AIM A – Retype the text to read from its first word to its last.
:: RAW RECORDS
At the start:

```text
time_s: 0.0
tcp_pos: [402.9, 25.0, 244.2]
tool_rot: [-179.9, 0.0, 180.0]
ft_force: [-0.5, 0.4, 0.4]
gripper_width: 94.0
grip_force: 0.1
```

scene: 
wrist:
::::
:: RAW RECORDS
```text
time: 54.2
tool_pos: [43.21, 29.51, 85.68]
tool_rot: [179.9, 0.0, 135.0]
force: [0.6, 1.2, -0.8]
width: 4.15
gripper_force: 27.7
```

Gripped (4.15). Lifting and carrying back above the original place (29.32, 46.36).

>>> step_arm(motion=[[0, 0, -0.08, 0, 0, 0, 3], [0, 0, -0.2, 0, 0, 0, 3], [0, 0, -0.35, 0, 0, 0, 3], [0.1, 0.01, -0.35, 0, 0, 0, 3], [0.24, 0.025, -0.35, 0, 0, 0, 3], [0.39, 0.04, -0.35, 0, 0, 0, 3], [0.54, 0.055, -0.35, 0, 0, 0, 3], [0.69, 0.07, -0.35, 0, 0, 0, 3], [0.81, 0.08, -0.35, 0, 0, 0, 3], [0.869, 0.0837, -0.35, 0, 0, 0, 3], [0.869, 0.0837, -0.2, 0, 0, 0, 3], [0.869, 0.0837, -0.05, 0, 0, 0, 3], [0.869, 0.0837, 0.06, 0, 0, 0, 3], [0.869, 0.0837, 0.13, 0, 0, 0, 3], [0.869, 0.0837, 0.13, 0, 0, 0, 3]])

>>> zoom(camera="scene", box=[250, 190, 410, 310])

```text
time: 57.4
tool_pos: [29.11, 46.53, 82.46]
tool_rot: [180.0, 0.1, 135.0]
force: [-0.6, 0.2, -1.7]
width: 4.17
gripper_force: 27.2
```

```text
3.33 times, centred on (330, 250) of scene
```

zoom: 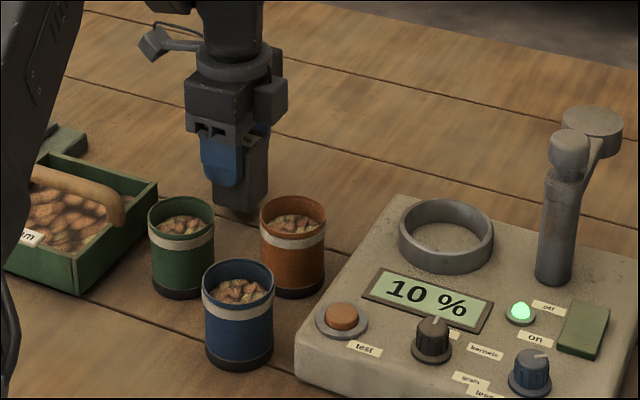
::::
:: RAW RECORDS
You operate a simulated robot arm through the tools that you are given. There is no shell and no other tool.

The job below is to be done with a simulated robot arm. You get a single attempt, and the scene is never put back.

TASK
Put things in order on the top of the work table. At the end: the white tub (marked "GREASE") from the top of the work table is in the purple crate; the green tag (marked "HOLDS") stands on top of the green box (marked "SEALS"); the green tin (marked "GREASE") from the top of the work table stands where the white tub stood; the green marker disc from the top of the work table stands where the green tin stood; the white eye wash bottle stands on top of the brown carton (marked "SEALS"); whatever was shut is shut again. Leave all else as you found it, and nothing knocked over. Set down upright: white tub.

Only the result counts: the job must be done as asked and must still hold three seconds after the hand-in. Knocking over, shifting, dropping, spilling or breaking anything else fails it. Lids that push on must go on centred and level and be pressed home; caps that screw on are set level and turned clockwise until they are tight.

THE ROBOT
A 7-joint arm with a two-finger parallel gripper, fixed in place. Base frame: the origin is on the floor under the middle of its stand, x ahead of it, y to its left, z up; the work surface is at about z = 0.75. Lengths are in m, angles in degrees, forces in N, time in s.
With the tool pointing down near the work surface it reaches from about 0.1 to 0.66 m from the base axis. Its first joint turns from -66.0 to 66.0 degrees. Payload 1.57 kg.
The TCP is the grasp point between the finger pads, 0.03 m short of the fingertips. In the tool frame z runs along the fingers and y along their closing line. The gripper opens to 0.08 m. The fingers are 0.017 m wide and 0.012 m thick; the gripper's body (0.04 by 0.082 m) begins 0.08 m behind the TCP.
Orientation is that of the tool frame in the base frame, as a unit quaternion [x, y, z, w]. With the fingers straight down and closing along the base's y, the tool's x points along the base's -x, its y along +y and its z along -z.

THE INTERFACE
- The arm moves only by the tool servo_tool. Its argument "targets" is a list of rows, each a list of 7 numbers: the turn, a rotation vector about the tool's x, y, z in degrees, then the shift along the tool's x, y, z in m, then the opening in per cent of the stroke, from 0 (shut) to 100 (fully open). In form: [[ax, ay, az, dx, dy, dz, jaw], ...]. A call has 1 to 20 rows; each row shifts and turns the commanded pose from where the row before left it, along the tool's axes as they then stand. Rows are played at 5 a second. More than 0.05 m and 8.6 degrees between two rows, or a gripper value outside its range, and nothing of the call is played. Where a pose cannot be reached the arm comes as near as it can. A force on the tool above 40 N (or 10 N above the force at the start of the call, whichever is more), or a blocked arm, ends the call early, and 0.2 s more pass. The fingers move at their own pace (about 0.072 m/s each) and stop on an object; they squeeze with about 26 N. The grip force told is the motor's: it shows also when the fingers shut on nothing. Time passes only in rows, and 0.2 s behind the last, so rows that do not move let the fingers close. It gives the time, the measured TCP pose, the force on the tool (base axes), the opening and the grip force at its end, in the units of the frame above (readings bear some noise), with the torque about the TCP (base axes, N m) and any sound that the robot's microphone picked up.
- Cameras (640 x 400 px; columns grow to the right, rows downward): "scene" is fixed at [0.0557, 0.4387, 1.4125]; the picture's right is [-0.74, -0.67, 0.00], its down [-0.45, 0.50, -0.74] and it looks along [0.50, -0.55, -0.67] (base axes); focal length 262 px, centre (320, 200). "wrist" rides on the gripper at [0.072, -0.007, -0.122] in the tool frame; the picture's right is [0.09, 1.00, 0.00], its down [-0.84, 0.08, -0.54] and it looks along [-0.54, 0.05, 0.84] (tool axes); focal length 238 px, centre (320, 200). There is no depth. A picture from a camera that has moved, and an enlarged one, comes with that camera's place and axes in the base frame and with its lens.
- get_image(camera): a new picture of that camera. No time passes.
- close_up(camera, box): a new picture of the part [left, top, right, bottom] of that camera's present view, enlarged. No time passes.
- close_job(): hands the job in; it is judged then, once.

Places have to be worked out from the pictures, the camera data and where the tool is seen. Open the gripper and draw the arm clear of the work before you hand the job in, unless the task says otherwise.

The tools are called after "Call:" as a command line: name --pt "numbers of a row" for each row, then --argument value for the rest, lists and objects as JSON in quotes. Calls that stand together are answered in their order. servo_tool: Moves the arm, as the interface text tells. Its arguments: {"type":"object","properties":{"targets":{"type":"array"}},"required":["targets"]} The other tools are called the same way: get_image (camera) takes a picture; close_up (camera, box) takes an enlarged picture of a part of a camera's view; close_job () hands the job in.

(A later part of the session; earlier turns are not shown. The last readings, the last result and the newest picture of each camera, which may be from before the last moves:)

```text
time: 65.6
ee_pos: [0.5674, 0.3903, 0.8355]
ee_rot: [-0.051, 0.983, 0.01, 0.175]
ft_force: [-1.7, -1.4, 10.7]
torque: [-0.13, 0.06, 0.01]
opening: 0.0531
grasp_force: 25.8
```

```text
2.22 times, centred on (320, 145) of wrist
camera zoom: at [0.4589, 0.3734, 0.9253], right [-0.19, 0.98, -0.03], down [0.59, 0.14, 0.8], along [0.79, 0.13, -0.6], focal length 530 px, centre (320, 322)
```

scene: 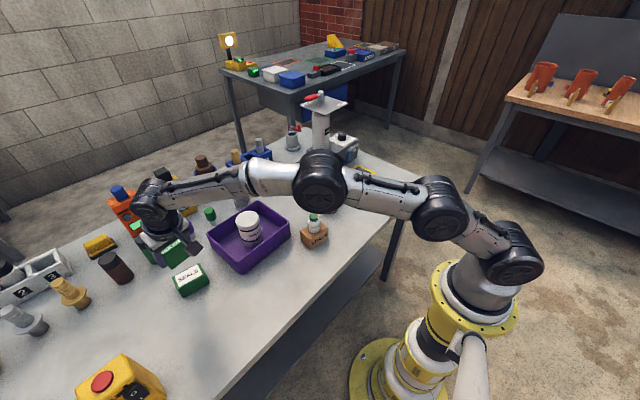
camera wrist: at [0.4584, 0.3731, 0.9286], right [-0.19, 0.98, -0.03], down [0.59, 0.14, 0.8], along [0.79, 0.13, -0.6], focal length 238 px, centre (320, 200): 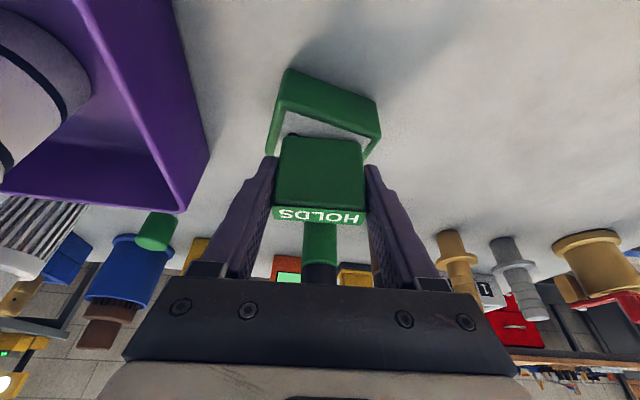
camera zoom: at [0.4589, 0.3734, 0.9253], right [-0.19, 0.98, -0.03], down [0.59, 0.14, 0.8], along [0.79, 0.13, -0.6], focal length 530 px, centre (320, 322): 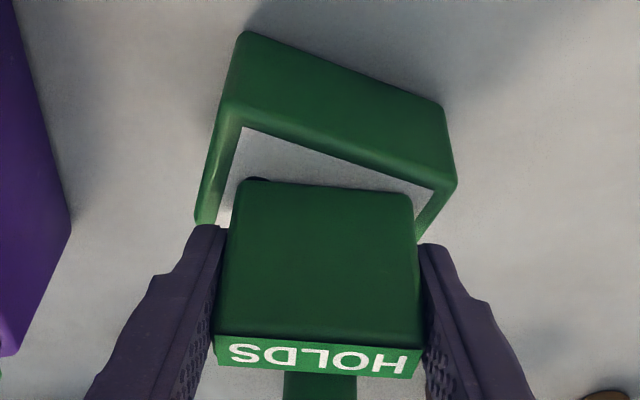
::::
AIM B – Extract from the records above the lines from the one containing "With the tool" to the one containing "The TCP is the", both lines included, exactly as they appear and with nothing else.
:: TEXT TO READ
Interplay between embryonic enteric neural stem cells (ENSCs) and enteric mesenchymal
cells (EMCs) in the embryonic gut is essential for normal development of the enteric
nervous system. Disruption of these interactions underlies the pathogenesis of intestinal
aganglionosis in Hirschsprung disease (HSCR). ENSC therapy has been proposed as a
possible treatment for HSCR, but whether the survival and development of postnatal-derived
ENSCs similarly rely on signals from the mesenchymal environment is unknown and has
important implications for developing protocols to expand ENSCs for cell transplantation
therapy. Enteric neural crest-derived cells (ENCDCs) and EMCs were cultured from the
small intestine of Wnt1-Rosa26-tdTomato mice. EMCs promoted the expansion of ENCDCs
9.5-fold by inducing ENSC properties, including expression of Nes, Sox10, Sox2, and
Ngfr. EMCs enhanced the neurosphere-forming ability of ENCDCs, and this persisted
after withdrawal of the EMCs. These effects were mediated by paracrine factors and
several ligands known to support neural stem cells were identified in EMCs. Using
the optimized expansion procedures, neurospheres were generated from small intestine
of the Ednrb(-/-) mouse model of HSCR. These ENSCs had similar proliferative and migratory
capacity to Ednrb(+/+) ENSCs, albeit neurospheres contained fewer neurons. ENSCs derived
from Ednrb(-/-) mice generated functional neurons with similar calcium responses to
Ednrb(+/+) ENSCs and survived after transplantation into the aganglionic colon of
Ednrb(-/-) recipients. EMCs act as supporting cells to ENSCs postnatally via an array
of synergistically acting paracrine signaling factors. These properties can be leveraged
to expand autologous ENSCs from patients with HSCR mutations for therapeutic application.
::::
TASK RESPONSE A –
Interplay between embryonic enteric neural stem cells (ENSCs) and enteric mesenchymal
cells (EMCs) in the embryonic gut is essential for normal development of the enteric
nervous system. Disruption of these interactions underlies the pathogenesis of intestinal
aganglionosis in Hirschsprung disease (HSCR). ENSC therapy has been proposed as a
possible treatment for HSCR, but whether the survival and development of postnatal-derived
ENSCs similarly rely on signals from the mesenchymal environment is unknown and has
important implications for developing protocols to expand ENSCs for cell transplantation
therapy. Enteric neural crest-derived cells (ENCDCs) and EMCs were cultured from the
small intestine of Wnt1-Rosa26-tdTomato mice. EMCs promoted the expansion of ENCDCs
9.5-fold by inducing ENSC properties, including expression of Nes, Sox10, Sox2, and
Ngfr. EMCs enhanced the neurosphere-forming ability of ENCDCs, and this persisted
after withdrawal of the EMCs. These effects were mediated by paracrine factors and
several ligands known to support neural stem cells were identified in EMCs. Using
the optimized expansion procedures, neurospheres were generated from small intestine
of the Ednrb(-/-) mouse model of HSCR. These ENSCs had similar proliferative and migratory
capacity to Ednrb(+/+) ENSCs, albeit neurospheres contained fewer neurons. ENSCs derived
from Ednrb(-/-) mice generated functional neurons with similar calcium responses to
Ednrb(+/+) ENSCs and survived after transplantation into the aganglionic colon of
Ednrb(-/-) recipients. EMCs act as supporting cells to ENSCs postnatally via an array
of synergistically acting paracrine signaling factors. These properties can be leveraged
to expand autologous ENSCs from patients with HSCR mutations for therapeutic application.

TASK RESPONSE B –
With the tool pointing down near the work surface it reaches from about 0.1 to 0.66 m from the base axis. Its first joint turns from -66.0 to 66.0 degrees. Payload 1.57 kg.
The TCP is the grasp point between the finger pads, 0.03 m short of the fingertips. In the tool frame z runs along the fingers and y along their closing line. The gripper opens to 0.08 m. The fingers are 0.017 m wide and 0.012 m thick; the gripper's body (0.04 by 0.082 m) begins 0.08 m behind the TCP.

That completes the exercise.